Excerpt to read:

It’s hard to imagine a Cara or a Kendall reaching super status without the help of social media. But digital limitations didn’t stop Cindy Crawford from becoming a household name; working with top photographers Richard Avedon and Herb Ritts; walking for Chanel, Ralph Lauren and Valentino; and anchoring Versace campaigns and Pepsi Super Bowl ads alike. And that’s thanks, in part, to a beauty mark–turned–money-maker. “Isn’t it ironic that the very thing that made me most insecure turned out to be my trademark?” she muses in her coffee-table book, released last fall. In the ’90s, she became one of the “big five” (alongside Naomi Campbell, Linda Evangelista, Christy Turlington and Claudia Schiffer), and in 1994 she was officially the highest paid of them all, raking in $6.5 million. Today, she’s a mythical, lyrical simile (remember “phat like Cindy Crawford”?) and, more importantly, a bona fide brand.

Now 50, Crawford recently announced her retirement from modelling—all the better to pursue her myriad side gigs.

There are her momager duties, coaching 14-year-old daughter Kaia Gerber, who landed a spot in Alexander Wang’s spring ’16 campaign (her son, Presley, is also signed to IMG Models). Plus, she designs furniture for Cindy Crawford Home; recently launched a tome of her most famed images with personal essays; and fronts Meaningful Beauty, her “youth-enhancing” skincare line (note the lack of “anti” phrasing from the graceful ager), said to bring in $100 million per year.

Collected data:
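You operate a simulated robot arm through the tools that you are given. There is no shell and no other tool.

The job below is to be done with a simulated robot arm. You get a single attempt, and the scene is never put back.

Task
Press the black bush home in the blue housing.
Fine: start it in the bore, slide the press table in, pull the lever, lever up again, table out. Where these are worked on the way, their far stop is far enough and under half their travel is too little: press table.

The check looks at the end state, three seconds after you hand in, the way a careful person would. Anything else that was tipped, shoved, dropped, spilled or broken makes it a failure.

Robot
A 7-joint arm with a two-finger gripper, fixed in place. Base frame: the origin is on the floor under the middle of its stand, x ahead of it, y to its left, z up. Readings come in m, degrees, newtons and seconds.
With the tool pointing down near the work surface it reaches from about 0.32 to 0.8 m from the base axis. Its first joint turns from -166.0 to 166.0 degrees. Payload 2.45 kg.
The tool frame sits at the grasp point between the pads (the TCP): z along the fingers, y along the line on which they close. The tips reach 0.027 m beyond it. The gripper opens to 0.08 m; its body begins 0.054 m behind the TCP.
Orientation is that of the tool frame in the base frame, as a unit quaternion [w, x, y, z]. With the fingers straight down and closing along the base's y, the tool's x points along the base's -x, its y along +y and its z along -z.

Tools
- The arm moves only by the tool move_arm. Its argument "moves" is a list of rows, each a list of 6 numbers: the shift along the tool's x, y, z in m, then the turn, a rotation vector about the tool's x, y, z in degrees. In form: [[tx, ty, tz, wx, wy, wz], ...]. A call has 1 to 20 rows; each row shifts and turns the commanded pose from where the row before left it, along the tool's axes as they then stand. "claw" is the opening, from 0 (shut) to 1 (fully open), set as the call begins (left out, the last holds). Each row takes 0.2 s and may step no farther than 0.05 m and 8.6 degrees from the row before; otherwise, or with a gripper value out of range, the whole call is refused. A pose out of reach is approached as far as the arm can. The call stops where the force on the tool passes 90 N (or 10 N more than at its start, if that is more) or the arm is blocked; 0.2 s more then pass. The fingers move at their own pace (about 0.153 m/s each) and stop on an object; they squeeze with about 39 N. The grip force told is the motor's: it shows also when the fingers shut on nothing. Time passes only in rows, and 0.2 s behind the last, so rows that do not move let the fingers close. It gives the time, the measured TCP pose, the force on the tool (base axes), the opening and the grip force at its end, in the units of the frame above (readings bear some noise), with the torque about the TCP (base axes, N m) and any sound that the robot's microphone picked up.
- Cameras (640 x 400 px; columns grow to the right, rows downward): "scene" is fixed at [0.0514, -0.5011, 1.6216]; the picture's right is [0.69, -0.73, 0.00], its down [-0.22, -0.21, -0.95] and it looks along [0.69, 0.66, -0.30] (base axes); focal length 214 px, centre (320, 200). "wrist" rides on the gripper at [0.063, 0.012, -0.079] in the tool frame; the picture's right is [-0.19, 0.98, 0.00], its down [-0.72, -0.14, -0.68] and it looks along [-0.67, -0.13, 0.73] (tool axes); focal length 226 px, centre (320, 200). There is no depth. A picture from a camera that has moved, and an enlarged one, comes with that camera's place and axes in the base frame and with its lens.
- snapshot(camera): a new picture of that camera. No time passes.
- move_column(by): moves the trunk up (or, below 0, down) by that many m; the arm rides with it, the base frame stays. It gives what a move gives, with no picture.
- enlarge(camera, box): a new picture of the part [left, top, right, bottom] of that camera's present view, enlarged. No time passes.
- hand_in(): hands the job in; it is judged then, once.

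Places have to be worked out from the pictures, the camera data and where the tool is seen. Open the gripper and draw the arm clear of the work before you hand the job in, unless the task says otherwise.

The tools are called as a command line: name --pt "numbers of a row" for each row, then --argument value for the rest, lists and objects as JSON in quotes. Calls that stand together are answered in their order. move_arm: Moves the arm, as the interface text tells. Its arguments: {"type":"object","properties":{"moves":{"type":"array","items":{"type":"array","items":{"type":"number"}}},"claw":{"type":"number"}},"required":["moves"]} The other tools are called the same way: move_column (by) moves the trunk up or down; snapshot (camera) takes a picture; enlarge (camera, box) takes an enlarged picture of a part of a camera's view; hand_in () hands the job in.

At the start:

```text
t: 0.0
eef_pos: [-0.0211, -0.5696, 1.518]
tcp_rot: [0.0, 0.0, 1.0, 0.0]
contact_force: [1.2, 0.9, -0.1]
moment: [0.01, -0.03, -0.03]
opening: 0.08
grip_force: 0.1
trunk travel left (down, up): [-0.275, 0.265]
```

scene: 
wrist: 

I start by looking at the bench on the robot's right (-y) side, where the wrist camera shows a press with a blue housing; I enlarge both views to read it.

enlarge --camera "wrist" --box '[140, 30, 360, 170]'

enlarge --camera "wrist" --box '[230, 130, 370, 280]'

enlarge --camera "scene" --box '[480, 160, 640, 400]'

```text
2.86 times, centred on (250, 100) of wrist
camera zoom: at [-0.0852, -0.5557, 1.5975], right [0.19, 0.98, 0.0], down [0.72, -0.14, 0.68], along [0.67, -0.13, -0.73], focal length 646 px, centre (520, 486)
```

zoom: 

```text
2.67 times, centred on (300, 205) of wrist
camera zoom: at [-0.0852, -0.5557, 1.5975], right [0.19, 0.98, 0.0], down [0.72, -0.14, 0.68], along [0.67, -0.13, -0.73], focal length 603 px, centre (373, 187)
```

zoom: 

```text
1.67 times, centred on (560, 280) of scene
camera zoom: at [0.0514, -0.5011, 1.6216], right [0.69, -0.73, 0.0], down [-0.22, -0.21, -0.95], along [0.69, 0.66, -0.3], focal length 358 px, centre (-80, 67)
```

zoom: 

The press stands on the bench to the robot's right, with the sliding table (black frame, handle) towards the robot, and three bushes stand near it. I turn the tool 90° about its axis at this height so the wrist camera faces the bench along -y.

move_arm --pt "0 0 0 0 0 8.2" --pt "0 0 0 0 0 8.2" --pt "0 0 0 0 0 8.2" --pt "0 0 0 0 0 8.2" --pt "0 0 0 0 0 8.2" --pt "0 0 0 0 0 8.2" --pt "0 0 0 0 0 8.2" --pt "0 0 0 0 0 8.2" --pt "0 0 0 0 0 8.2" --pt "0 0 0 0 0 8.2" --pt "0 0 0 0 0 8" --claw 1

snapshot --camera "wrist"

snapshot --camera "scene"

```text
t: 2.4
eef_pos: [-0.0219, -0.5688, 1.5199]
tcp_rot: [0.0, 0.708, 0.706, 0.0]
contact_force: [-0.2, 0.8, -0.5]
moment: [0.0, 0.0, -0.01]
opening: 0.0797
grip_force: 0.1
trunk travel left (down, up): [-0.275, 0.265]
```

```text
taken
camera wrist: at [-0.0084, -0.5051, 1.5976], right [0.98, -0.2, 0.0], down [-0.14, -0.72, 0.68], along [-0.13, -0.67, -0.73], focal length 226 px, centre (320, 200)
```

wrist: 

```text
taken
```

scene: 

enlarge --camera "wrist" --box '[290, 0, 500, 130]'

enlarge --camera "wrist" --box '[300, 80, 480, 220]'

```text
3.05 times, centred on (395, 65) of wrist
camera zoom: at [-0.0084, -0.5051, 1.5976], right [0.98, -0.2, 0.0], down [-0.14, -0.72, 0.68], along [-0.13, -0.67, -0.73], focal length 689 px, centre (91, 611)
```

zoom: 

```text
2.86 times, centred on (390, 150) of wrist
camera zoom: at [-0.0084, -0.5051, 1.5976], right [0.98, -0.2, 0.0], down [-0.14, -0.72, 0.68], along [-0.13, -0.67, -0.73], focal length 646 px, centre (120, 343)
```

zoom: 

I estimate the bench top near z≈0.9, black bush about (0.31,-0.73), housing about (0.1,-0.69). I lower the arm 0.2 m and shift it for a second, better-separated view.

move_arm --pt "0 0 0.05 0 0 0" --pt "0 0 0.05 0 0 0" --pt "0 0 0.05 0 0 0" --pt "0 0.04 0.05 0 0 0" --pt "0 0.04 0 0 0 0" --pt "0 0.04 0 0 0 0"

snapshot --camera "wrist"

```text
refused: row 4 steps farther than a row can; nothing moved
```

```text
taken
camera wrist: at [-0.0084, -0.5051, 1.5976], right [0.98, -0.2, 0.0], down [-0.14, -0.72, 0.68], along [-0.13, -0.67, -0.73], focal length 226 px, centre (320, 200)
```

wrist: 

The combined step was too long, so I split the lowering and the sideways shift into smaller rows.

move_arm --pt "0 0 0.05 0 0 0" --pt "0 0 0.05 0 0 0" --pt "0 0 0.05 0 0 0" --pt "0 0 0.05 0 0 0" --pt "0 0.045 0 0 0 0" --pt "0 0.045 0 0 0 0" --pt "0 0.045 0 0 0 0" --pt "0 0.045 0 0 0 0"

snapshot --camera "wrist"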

Set task: Copy the excerpt to read in full.

Answer to this problem:
It’s hard to imagine a Cara or a Kendall reaching super status without the help of social media. But digital limitations didn’t stop Cindy Crawford from becoming a household name; working with top photographers Richard Avedon and Herb Ritts; walking for Chanel, Ralph Lauren and Valentino; and anchoring Versace campaigns and Pepsi Super Bowl ads alike. And that’s thanks, in part, to a beauty mark–turned–money-maker. “Isn’t it ironic that the very thing that made me most insecure turned out to be my trademark?” she muses in her coffee-table book, released last fall. In the ’90s, she became one of the “big five” (alongside Naomi Campbell, Linda Evangelista, Christy Turlington and Claudia Schiffer), and in 1994 she was officially the highest paid of them all, raking in $6.5 million. Today, she’s a mythical, lyrical simile (remember “phat like Cindy Crawford”?) and, more importantly, a bona fide brand.

Now 50, Crawford recently announced her retirement from modelling—all the better to pursue her myriad side gigs.

There are her momager duties, coaching 14-year-old daughter Kaia Gerber, who landed a spot in Alexander Wang’s spring ’16 campaign (her son, Presley, is also signed to IMG Models). Plus, she designs furniture for Cindy Crawford Home; recently launched a tome of her most famed images with personal essays; and fronts Meaningful Beauty, her “youth-enhancing” skincare line (note the lack of “anti” phrasing from the graceful ager), said to bring in $100 million per year.